*EXERCISE INSTRUCTIONS*. Write the material out again in full, word for word. Do not include the pictures. Put each line that is not blank into a JSON list as a string.

*DATA EXTRACT*.

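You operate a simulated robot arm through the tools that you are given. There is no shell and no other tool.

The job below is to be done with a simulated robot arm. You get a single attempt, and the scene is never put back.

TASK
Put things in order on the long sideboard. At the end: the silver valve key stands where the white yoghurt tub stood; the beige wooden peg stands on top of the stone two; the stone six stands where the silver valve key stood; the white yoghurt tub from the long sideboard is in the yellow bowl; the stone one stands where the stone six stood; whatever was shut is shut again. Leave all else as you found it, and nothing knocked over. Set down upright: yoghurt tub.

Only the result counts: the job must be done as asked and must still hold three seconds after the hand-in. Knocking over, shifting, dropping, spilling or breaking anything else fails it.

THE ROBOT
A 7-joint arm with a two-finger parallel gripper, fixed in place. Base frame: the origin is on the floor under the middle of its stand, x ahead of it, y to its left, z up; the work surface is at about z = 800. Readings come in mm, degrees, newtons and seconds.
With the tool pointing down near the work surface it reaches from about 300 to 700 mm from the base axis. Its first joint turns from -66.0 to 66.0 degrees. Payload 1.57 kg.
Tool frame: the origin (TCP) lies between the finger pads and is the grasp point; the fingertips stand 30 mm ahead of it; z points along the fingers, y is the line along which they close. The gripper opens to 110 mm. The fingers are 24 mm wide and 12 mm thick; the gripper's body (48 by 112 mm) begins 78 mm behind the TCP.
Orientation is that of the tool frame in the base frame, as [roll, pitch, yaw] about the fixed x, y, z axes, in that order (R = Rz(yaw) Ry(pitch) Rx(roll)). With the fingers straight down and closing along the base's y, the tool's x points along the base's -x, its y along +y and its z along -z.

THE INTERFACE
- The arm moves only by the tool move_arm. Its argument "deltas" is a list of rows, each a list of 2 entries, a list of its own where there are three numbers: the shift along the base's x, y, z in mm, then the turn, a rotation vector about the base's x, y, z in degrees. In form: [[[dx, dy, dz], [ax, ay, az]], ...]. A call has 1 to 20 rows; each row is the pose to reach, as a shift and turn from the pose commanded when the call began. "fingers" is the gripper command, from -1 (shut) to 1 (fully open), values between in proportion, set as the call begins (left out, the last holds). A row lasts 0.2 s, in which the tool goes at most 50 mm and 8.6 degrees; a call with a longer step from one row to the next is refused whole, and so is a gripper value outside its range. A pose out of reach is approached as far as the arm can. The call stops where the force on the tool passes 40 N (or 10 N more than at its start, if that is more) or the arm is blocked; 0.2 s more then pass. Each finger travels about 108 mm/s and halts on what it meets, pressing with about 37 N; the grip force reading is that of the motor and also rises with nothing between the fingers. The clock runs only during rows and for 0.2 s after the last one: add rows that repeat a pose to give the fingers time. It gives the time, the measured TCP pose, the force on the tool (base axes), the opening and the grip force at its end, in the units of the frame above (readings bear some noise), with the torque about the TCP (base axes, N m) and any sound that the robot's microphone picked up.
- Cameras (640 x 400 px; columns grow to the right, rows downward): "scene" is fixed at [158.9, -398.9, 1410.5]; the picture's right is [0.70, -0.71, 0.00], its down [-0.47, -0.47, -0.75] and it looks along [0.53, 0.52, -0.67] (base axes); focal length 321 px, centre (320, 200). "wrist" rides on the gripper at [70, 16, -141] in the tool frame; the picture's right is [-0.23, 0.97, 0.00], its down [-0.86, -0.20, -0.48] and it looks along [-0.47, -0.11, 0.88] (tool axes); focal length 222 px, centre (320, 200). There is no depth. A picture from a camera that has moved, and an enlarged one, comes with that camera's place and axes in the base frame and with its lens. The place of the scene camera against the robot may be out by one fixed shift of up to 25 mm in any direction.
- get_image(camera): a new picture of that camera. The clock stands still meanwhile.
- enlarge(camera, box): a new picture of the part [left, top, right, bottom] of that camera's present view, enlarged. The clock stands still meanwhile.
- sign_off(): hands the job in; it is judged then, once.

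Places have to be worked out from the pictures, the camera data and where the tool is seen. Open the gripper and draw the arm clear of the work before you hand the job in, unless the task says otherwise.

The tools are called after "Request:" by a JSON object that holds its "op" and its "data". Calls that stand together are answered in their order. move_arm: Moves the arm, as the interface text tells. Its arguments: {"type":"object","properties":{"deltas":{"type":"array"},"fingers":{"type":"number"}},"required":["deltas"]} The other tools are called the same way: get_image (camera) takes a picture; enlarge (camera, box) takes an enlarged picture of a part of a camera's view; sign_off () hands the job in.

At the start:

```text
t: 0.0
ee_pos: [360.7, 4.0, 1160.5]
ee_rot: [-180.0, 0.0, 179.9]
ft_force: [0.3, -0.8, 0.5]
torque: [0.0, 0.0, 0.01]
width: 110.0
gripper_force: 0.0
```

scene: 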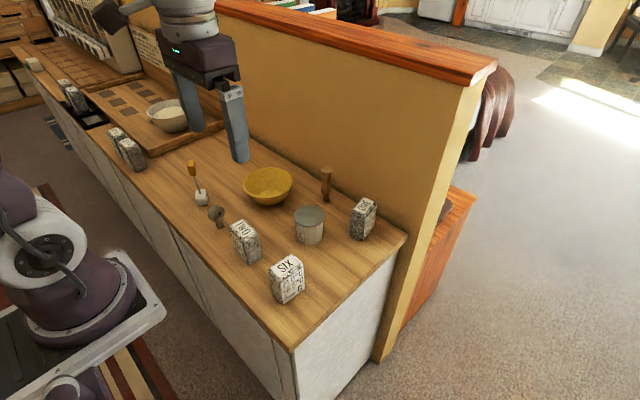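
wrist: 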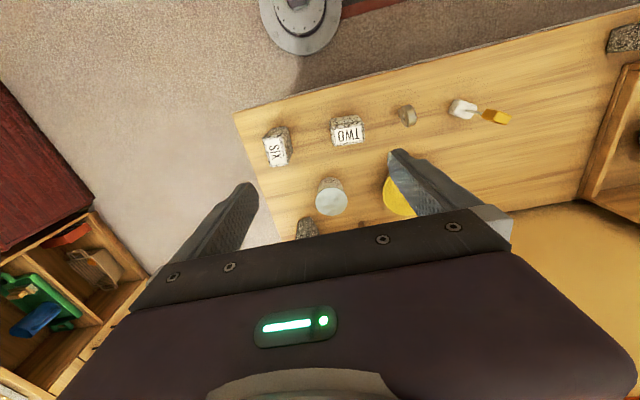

*EXPECTED ANSWER*.
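[
  "You operate a simulated robot arm through the tools that you are given. There is no shell and no other tool.",
  "The job below is to be done with a simulated robot arm. You get a single attempt, and the scene is never put back.",
  "TASK",
  "Put things in order on the long sideboard. At the end: the silver valve key stands where the white yoghurt tub stood; the beige wooden peg stands on top of the stone two; the stone six stands where the silver valve key stood; the white yoghurt tub from the long sideboard is in the yellow bowl; the stone one stands where the stone six stood; whatever was shut is shut again. Leave all else as you found it, and nothing knocked over. Set down upright: yoghurt tub.",
  "Only the result counts: the job must be done as asked and must still hold three seconds after the hand-in. Knocking over, shifting, dropping, spilling or breaking anything else fails it.",
  "THE ROBOT",
  "A 7-joint arm with a two-finger parallel gripper, fixed in place. Base frame: the origin is on the floor under the middle of its stand, x ahead of it, y to its left, z up; the work surface is at about z = 800. Readings come in mm, degrees, newtons and seconds.",
  "With the tool pointing down near the work surface it reaches from about 300 to 700 mm from the base axis. Its first joint turns from -66.0 to 66.0 degrees. Payload 1.57 kg.",
  "Tool frame: the origin (TCP) lies between the finger pads and is the grasp point; the fingertips stand 30 mm ahead of it; z points along the fingers, y is the line along which they close. The gripper opens to 110 mm. The fingers are 24 mm wide and 12 mm thick; the gripper's body (48 by 112 mm) begins 78 mm behind the TCP.",
  "Orientation is that of the tool frame in the base frame, as [roll, pitch, yaw] about the fixed x, y, z axes, in that order (R = Rz(yaw) Ry(pitch) Rx(roll)). With the fingers straight down and closing along the base's y, the tool's x points along the base's -x, its y along +y and its z along -z.",
  "THE INTERFACE",
  "- The arm moves only by the tool move_arm. Its argument \"deltas\" is a list of rows, each a list of 2 entries, a list of its own where there are three numbers: the shift along the base's x, y, z in mm, then the turn, a rotation vector about the base's x, y, z in degrees. In form: [[[dx, dy, dz], [ax, ay, az]], ...]. A call has 1 to 20 rows; each row is the pose to reach, as a shift and turn from the pose commanded when the call began. \"fingers\" is the gripper command, from -1 (shut) to 1 (fully open), values between in proportion, set as the call begins (left out, the last holds). A row lasts 0.2 s, in which the tool goes at most 50 mm and 8.6 degrees; a call with a longer step from one row to the next is refused whole, and so is a gripper value outside its range. A pose out of reach is approached as far as the arm can. The call stops where the force on the tool passes 40 N (or 10 N more than at its start, if that is more) or the arm is blocked; 0.2 s more then pass. Each finger travels about 108 mm/s and halts on what it meets, pressing with about 37 N; the grip force reading is that of the motor and also rises with nothing between the fingers. The clock runs only during rows and for 0.2 s after the last one: add rows that repeat a pose to give the fingers time. It gives the time, the measured TCP pose, the force on the tool (base axes), the opening and the grip force at its end, in the units of the frame above (readings bear some noise), with the torque about the TCP (base axes, N m) and any sound that the robot's microphone picked up.",
  "- Cameras (640 x 400 px; columns grow to the right, rows downward): \"scene\" is fixed at [158.9, -398.9, 1410.5]; the picture's right is [0.70, -0.71, 0.00], its down [-0.47, -0.47, -0.75] and it looks along [0.53, 0.52, -0.67] (base axes); focal length 321 px, centre (320, 200). \"wrist\" rides on the gripper at [70, 16, -141] in the tool frame; the picture's right is [-0.23, 0.97, 0.00], its down [-0.86, -0.20, -0.48] and it looks along [-0.47, -0.11, 0.88] (tool axes); focal length 222 px, centre (320, 200). There is no depth. A picture from a camera that has moved, and an enlarged one, comes with that camera's place and axes in the base frame and with its lens. The place of the scene camera against the robot may be out by one fixed shift of up to 25 mm in any direction.",
  "- get_image(camera): a new picture of that camera. The clock stands still meanwhile.",
  "- enlarge(camera, box): a new picture of the part [left, top, right, bottom] of that camera's present view, enlarged. The clock stands still meanwhile.",
  "- sign_off(): hands the job in; it is judged then, once.",
  "Places have to be worked out from the pictures, the camera data and where the tool is seen. Open the gripper and draw the arm clear of the work before you hand the job in, unless the task says otherwise.",
  "The tools are called after \"Request:\" by a JSON object that holds its \"op\" and its \"data\". Calls that stand together are answered in their order. move_arm: Moves the arm, as the interface text tells. Its arguments: {\"type\":\"object\",\"properties\":{\"deltas\":{\"type\":\"array\"},\"fingers\":{\"type\":\"number\"}},\"required\":[\"deltas\"]} The other tools are called the same way: get_image (camera) takes a picture; enlarge (camera, box) takes an enlarged picture of a part of a camera's view; sign_off () hands the job in.",
  "At the start:",
  "```text",
  "t: 0.0",
  "ee_pos: [360.7, 4.0, 1160.5]",
  "ee_rot: [-180.0, 0.0, 179.9]",
  "ft_force: [0.3, -0.8, 0.5]",
  "torque: [0.0, 0.0, 0.01]",
  "width: 110.0",
  "gripper_force: 0.0",
  "```",
  "scene: ",
  "wrist: "
]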